EXERCISE INPUT>
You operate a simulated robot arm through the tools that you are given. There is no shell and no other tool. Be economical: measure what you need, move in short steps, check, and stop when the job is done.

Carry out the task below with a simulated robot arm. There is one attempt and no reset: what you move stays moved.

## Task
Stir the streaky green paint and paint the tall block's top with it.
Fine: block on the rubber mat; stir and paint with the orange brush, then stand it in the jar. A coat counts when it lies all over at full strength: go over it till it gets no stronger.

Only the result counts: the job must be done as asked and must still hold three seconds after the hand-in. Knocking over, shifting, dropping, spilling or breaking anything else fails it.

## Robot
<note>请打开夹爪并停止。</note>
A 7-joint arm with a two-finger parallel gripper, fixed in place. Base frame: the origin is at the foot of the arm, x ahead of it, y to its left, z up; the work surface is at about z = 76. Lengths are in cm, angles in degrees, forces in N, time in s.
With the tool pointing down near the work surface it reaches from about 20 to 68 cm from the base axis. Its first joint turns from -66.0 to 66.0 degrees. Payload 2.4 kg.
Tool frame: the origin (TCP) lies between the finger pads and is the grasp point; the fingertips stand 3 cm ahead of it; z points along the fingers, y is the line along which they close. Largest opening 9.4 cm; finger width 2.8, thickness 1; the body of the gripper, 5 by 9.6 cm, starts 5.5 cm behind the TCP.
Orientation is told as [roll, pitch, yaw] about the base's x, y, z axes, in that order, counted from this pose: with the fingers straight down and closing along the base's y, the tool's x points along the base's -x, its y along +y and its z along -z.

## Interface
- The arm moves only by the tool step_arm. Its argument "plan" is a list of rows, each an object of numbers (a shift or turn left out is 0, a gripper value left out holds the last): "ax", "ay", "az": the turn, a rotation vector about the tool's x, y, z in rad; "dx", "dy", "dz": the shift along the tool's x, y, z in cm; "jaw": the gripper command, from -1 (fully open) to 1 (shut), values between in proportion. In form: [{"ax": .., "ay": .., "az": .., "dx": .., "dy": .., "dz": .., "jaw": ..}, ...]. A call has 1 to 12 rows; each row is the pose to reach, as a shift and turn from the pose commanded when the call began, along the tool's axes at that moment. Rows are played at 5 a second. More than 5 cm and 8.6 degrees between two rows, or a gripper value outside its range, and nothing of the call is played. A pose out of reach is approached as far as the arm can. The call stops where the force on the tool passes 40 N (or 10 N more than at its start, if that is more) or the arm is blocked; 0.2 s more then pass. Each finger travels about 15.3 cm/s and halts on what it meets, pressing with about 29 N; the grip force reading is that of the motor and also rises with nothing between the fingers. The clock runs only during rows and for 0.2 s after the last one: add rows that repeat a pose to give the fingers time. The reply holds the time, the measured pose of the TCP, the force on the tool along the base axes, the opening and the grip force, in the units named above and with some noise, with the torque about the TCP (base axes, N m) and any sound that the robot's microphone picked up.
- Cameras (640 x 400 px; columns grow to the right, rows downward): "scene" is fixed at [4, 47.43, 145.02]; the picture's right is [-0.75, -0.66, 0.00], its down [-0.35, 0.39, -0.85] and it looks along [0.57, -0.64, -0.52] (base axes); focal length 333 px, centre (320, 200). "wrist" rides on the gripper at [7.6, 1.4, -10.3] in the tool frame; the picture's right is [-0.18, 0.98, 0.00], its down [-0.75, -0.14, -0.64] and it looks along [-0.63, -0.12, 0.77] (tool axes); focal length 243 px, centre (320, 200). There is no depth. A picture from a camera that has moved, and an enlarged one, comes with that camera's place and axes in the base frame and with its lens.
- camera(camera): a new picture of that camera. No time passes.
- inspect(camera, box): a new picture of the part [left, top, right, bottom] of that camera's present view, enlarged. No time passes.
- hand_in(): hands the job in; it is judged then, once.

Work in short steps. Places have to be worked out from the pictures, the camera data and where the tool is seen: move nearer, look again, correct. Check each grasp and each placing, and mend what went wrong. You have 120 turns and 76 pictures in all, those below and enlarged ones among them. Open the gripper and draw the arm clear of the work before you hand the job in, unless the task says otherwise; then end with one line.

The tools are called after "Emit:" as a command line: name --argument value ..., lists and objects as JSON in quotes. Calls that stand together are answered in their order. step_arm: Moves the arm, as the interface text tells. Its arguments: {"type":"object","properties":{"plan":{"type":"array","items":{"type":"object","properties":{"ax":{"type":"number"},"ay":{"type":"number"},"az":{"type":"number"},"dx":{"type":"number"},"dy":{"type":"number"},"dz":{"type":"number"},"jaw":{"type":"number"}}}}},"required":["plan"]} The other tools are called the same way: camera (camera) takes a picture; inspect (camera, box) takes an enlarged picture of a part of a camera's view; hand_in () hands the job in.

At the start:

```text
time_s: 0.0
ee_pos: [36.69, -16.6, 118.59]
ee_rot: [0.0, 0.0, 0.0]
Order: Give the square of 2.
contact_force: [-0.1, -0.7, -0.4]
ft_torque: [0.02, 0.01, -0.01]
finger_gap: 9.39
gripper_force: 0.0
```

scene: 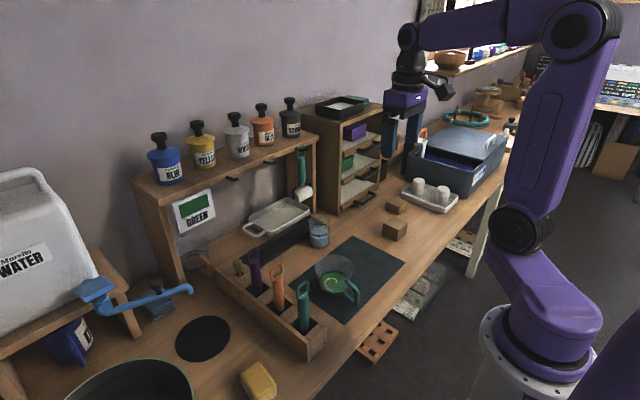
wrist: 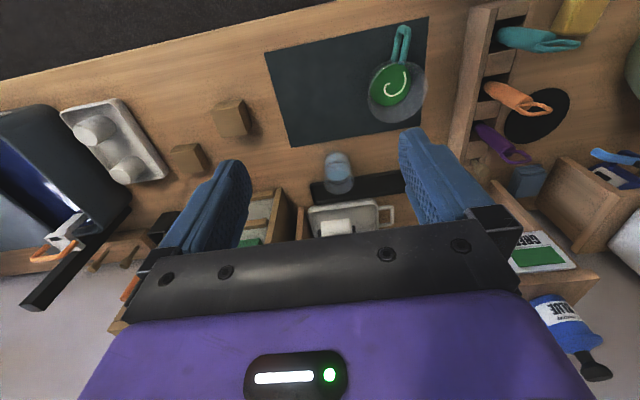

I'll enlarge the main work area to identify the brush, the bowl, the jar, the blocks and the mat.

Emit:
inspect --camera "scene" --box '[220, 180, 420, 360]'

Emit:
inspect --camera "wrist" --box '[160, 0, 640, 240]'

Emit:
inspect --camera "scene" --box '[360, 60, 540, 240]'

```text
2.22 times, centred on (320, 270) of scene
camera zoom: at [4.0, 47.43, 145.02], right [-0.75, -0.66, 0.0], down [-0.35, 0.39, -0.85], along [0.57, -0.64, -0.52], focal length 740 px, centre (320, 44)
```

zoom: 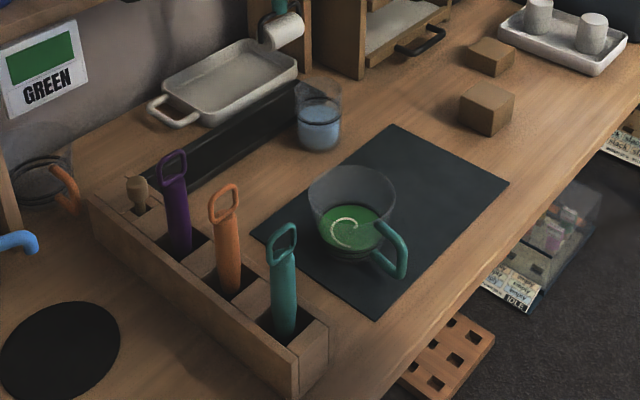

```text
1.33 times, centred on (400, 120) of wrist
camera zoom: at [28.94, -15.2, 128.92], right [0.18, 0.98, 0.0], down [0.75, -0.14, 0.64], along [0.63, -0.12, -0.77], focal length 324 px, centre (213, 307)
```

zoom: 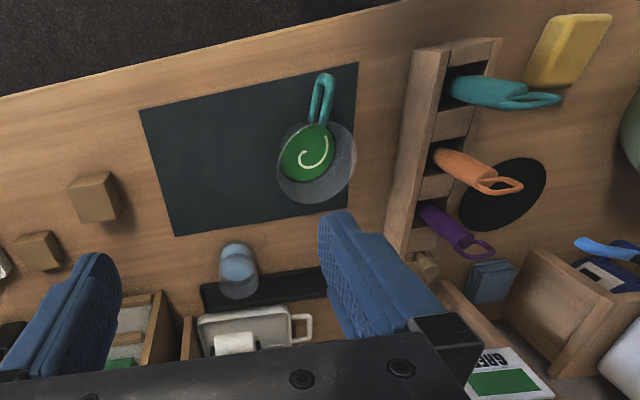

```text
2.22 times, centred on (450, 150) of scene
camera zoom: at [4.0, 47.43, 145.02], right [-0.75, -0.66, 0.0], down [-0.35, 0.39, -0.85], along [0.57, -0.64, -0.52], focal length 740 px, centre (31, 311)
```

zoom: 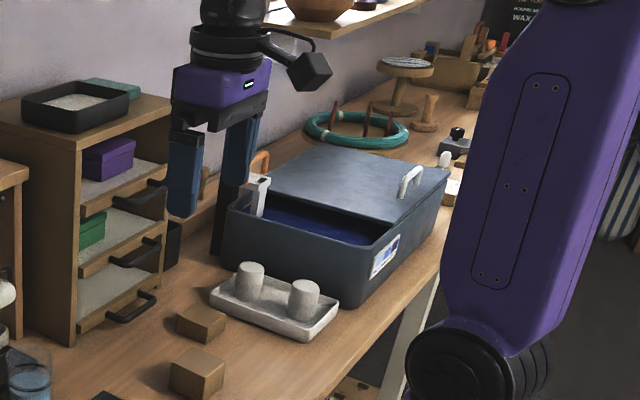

...

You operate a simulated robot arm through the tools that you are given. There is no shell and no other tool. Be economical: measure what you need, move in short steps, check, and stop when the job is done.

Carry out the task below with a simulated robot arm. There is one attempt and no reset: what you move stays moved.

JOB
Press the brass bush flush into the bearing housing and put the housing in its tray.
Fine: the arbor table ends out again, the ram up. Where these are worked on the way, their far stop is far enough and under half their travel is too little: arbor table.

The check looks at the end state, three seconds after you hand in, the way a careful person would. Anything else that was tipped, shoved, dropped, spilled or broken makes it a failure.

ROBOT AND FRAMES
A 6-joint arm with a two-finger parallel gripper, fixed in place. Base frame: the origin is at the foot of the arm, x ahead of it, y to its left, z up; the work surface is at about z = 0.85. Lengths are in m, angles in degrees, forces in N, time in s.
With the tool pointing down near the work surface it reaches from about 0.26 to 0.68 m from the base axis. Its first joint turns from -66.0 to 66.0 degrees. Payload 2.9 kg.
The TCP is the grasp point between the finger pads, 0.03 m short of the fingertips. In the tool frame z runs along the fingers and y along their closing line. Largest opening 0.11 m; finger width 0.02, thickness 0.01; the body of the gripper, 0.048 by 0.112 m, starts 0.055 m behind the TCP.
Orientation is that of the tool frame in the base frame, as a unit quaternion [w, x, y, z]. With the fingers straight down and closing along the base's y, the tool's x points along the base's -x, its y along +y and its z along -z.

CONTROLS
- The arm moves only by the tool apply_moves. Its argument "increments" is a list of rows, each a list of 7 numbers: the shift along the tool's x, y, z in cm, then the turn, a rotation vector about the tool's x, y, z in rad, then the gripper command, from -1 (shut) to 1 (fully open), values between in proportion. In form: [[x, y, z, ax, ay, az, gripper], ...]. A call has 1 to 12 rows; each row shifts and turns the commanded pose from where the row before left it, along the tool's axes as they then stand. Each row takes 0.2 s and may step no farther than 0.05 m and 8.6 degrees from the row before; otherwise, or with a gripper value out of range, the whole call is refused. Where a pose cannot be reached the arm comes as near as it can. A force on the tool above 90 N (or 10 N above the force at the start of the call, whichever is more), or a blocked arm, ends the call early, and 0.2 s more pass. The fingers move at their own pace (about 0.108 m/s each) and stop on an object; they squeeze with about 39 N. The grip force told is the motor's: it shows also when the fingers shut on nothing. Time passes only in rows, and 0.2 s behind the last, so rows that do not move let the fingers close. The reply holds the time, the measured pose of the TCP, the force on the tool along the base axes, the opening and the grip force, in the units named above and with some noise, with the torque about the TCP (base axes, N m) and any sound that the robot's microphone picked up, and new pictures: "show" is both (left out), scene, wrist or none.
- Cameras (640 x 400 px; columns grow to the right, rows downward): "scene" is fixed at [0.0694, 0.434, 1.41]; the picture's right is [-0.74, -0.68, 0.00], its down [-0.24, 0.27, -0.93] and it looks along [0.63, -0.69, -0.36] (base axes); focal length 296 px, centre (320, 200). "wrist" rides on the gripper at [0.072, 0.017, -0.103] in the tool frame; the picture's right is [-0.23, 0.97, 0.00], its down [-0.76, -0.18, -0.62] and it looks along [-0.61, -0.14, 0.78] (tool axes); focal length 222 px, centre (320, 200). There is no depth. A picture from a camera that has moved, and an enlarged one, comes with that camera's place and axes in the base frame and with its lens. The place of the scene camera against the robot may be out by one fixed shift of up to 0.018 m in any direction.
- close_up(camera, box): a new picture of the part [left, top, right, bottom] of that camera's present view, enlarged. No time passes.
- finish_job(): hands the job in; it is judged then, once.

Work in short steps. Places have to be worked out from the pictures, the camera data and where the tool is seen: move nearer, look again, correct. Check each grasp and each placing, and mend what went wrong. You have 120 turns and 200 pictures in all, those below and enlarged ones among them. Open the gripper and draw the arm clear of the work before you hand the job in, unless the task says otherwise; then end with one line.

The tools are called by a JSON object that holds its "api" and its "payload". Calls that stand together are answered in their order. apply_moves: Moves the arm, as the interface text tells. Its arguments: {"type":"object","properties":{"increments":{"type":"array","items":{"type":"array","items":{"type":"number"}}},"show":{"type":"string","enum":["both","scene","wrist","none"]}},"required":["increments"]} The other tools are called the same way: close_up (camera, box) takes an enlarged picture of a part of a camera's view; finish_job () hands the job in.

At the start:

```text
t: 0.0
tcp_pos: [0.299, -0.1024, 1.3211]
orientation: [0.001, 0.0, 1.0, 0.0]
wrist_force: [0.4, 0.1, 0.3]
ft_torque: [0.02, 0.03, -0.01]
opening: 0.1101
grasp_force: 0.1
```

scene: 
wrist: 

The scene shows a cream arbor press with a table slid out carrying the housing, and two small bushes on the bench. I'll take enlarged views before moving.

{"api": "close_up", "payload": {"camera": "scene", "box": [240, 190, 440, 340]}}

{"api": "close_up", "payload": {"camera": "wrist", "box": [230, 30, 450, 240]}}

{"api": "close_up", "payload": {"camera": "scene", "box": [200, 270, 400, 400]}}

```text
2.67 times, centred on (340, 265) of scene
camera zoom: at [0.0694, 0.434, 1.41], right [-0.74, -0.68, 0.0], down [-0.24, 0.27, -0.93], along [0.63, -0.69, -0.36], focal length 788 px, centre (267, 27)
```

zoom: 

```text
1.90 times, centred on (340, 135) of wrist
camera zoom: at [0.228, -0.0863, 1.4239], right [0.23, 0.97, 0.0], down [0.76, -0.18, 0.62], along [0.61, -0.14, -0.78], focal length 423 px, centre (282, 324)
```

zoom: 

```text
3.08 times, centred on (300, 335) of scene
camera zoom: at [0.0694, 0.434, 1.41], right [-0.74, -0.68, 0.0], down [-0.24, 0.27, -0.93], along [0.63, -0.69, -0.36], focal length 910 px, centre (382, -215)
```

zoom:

EXERCISE DESCRIPTION>
What count of lines in the listing contain the word "surface"? Reply with the number only.

SOLUTION>
4